◆ Exercise task ◆
Copy these lines exactly and nothing else: from the line holding "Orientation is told" to the line holding "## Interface", both lines included. Put a running number in front of each line and drop blank lines.

◆ Source excerpt ◆

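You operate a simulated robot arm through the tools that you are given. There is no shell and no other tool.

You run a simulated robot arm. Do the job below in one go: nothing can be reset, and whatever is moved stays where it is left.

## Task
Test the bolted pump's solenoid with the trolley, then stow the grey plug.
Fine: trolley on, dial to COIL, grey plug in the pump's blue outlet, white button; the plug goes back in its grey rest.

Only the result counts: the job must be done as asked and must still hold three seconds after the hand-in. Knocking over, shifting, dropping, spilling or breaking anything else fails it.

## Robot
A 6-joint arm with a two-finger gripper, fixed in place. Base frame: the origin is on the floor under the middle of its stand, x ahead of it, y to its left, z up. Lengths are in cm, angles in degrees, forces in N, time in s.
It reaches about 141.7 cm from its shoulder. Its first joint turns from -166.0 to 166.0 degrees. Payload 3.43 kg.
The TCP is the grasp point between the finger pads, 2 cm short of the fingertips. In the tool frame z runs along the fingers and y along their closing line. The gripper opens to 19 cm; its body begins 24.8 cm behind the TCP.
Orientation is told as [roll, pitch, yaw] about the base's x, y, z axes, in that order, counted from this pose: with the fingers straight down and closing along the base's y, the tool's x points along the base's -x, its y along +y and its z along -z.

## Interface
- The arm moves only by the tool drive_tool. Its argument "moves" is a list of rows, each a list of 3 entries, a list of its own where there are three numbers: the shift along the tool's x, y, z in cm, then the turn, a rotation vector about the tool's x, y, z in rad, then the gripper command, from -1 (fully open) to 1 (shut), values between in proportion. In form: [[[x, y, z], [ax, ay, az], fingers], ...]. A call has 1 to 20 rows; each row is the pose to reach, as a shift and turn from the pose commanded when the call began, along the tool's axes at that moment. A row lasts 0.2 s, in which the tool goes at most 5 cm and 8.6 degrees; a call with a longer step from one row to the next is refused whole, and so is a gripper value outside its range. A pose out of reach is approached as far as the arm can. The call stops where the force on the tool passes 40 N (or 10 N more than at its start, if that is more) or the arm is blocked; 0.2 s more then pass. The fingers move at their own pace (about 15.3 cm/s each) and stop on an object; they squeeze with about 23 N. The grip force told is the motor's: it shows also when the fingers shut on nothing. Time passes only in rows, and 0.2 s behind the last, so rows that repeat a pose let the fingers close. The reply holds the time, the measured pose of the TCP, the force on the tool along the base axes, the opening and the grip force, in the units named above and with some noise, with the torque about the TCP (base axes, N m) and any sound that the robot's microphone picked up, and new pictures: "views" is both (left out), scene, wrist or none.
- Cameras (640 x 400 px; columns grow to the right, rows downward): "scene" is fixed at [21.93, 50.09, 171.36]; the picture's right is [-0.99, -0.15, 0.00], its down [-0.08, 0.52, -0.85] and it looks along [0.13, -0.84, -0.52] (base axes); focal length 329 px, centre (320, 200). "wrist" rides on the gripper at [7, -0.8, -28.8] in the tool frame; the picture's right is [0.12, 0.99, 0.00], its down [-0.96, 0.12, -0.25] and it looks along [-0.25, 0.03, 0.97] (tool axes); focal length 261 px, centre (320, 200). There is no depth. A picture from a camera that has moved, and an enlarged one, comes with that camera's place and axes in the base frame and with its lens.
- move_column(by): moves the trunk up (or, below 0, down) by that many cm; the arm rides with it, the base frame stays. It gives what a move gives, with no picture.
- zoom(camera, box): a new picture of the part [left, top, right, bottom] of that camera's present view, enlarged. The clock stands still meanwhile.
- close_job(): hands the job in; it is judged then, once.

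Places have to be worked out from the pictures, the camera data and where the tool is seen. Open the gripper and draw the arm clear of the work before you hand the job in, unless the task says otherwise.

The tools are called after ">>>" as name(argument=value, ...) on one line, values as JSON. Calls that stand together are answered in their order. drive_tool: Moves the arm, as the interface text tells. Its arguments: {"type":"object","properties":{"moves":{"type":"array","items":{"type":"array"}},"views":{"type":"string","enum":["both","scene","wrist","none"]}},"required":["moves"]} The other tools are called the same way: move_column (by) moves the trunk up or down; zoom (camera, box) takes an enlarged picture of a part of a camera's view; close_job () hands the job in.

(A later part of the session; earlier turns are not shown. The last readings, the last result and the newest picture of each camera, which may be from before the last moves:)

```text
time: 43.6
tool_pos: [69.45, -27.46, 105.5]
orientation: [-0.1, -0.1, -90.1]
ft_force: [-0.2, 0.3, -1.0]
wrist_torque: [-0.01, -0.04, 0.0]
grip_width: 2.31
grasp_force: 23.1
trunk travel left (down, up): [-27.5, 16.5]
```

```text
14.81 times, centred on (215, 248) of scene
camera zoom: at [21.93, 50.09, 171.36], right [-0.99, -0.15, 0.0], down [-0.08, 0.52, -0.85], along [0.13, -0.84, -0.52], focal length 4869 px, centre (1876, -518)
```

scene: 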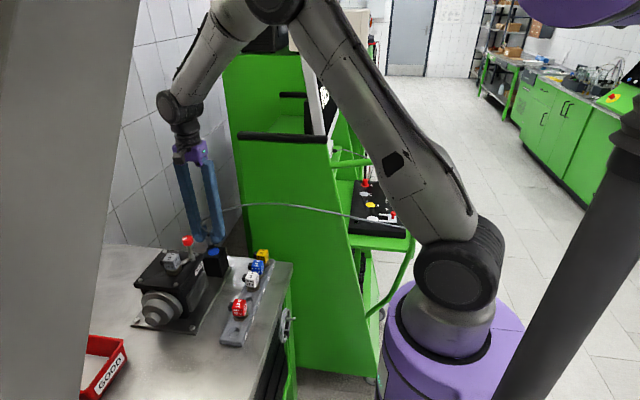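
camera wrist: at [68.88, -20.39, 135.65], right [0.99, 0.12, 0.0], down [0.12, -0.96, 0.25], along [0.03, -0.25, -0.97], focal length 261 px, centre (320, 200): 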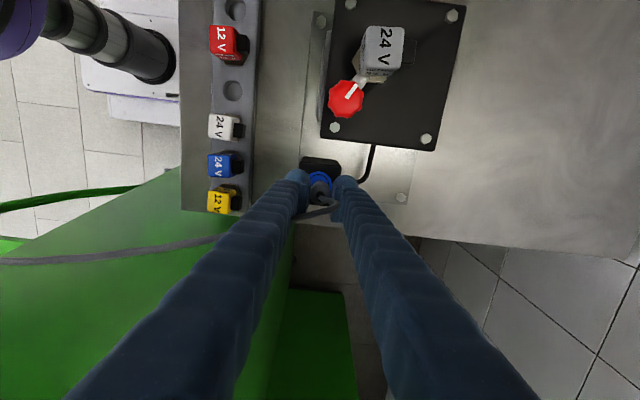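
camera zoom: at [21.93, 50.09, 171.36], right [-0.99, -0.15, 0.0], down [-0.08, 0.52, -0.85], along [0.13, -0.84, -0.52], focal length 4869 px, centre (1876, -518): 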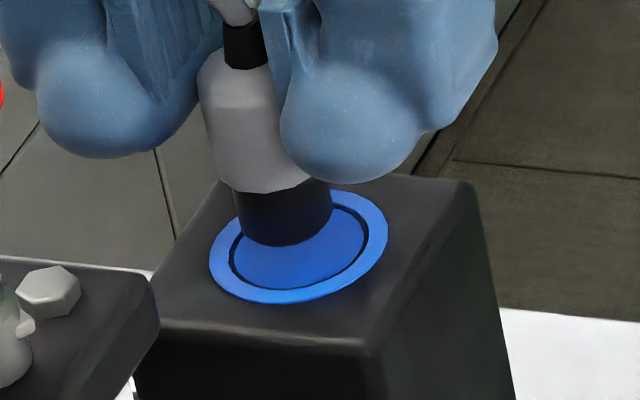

◆ Task answer ◆
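1. Orientation is told as [roll, pitch, yaw] about the base's x, y, z axes, in that order, counted from this pose: with the fingers straight down and closing along the base's y, the tool's x points along the base's -x, its y along +y and its z along -z.
2. ## Interface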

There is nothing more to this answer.